There's one point that I think is essential the work has
to take into account both the configuration of the volume and
the precise task of auditory acquisition that I generally carry
out when I'm aiming to extend a field of exploration.
So to begin with, I imagined dividing up this volume of air in
a precise way, and mapping its acoustic itineraries. Using digital
methods for handling structure and 3-D spatialisation, I rigorously
traced out the zone that was to be occupied by the definitive
form of the installation.
Then came two years of preparatory work. I used ultra-low-frequency
antenna-receivers and seismic sensors to make a complete inventory
of disturbances in the electrical grid and vibratory movements
in the different parts of the building. During this period of
investigation (which you yourself followed, of course), all my
observations led me to believe there'd be a listening period that
would allow the work to be conceptualised, like a laboratory created
piece by piece for this exhibition space. More than an acoustic
study of the building, an inventory of the vectors that propagated
all the "residual sounds" was what helped me to gradually
pin down the matrix of a large number of listening pathways. After
carrying out auditory work in a desert region somewhere on the
face of the planet, I always use the same filtering method to
bring out the trajectories of resonance, from their points of
transmission to the receptive layers of the structure.
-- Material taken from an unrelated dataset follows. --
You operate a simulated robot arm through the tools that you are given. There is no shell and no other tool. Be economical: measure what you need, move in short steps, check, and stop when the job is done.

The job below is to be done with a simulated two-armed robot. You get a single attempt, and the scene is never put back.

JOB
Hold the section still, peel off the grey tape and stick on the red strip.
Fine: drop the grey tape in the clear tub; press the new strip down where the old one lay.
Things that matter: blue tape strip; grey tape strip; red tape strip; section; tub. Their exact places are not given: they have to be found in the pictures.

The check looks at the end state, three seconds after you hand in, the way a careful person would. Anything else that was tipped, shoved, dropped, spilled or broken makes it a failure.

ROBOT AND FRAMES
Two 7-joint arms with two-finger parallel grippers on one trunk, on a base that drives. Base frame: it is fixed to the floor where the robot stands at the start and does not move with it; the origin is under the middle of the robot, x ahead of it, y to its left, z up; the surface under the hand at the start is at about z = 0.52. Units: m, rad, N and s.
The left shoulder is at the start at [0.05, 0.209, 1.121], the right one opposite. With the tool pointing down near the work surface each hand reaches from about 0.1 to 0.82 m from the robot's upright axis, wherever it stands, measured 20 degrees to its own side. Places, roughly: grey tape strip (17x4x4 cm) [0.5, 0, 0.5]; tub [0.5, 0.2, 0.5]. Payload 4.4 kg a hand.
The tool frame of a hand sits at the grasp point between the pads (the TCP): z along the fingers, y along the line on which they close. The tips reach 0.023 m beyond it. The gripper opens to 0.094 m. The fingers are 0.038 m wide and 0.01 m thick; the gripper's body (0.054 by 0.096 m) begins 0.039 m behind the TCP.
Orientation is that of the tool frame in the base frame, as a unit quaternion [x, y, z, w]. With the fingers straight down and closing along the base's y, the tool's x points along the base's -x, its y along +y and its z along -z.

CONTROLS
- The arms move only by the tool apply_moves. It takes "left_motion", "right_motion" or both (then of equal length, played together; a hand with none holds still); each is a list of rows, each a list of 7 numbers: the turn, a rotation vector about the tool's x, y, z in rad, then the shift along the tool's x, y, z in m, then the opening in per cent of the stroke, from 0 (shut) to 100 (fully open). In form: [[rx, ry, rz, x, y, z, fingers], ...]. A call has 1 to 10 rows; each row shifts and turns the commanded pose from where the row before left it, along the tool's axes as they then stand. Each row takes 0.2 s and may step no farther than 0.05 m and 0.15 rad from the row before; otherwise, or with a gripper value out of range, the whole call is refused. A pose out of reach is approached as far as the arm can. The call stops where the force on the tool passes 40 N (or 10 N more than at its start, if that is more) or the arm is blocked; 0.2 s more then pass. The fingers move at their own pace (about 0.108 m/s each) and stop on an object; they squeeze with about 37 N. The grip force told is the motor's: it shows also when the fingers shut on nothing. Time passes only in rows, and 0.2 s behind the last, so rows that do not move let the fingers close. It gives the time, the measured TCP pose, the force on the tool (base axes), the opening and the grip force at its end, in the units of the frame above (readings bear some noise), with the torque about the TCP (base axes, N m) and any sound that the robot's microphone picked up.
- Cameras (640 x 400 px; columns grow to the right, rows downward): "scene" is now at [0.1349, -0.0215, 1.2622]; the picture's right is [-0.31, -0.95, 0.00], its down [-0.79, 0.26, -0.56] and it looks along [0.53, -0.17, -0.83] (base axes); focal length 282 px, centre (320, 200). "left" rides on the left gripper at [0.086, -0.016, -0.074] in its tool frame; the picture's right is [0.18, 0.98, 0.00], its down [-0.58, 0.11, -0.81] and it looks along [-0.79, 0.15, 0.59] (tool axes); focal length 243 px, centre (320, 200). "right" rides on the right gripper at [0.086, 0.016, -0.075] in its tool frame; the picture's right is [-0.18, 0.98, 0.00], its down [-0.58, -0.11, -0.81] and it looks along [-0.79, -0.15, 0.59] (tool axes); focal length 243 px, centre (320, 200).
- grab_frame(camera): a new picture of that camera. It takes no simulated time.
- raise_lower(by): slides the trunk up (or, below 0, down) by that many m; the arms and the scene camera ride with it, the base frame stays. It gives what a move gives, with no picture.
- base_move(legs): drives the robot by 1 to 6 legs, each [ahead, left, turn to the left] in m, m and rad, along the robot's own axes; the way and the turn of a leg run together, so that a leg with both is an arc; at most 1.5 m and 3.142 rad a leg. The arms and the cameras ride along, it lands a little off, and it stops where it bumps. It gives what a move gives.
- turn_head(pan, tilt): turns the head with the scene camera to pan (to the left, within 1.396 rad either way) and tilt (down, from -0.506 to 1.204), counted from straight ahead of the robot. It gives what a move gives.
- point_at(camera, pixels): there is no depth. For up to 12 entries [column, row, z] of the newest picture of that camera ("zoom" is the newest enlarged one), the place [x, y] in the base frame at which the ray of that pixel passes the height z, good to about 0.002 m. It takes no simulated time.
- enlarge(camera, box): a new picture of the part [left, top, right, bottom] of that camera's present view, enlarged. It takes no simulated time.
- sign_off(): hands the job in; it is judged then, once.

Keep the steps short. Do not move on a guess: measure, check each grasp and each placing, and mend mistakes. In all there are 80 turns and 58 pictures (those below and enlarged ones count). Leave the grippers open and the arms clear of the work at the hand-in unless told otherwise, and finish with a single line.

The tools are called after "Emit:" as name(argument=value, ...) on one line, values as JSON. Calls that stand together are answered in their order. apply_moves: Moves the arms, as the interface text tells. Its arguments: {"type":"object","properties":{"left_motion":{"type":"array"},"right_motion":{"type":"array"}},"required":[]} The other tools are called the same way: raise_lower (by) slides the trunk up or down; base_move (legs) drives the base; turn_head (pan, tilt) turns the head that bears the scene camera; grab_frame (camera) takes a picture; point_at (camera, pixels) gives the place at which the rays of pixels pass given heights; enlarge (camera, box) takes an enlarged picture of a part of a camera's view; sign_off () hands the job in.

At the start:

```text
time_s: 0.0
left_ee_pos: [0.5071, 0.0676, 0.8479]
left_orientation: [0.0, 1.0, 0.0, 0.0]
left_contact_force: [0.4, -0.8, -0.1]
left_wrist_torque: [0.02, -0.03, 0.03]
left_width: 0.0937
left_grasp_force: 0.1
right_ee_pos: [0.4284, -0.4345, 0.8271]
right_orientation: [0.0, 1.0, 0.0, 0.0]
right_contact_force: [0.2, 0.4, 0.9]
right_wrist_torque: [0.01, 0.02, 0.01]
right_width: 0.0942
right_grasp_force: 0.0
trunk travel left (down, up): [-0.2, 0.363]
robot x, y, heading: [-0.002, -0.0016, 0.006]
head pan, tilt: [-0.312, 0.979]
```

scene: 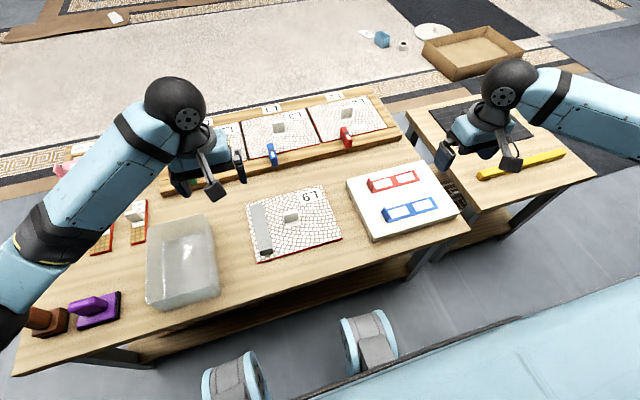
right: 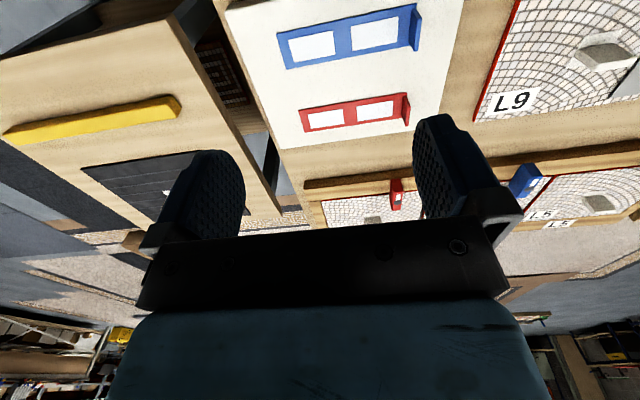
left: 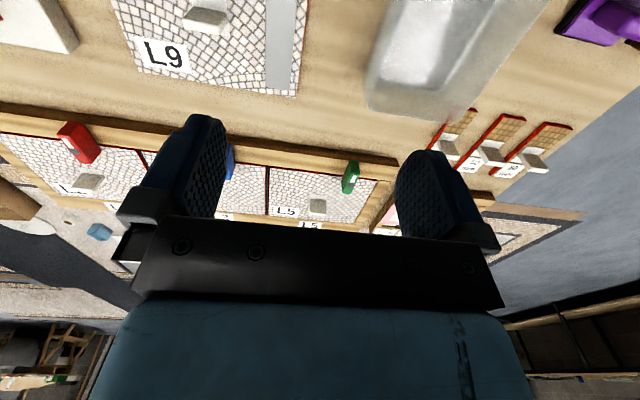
This "experimental theatre" gradually revealed a large
collection of sophisticated immersive frequences, rhythmic internal
formulae, repetitive stases. Such material would be inaudible
to the human ear without using a technique of introspection and
sound capture.
So far, the atlas of the exhibition space has unveiled a panorama
of stratifications, zone by zone, without any limits of perspective.
The various diffuse vibratory phenomena combine and intersect,
from the foundations of the edifice to the loudspeakers in the
setup, and the entire building plays the acoustic role of a wave
bridge for the listener. It operates as a sort of overall energy,
like an amplifier establishing a relationship of interpenetration
with the flows of electromagnetic activity.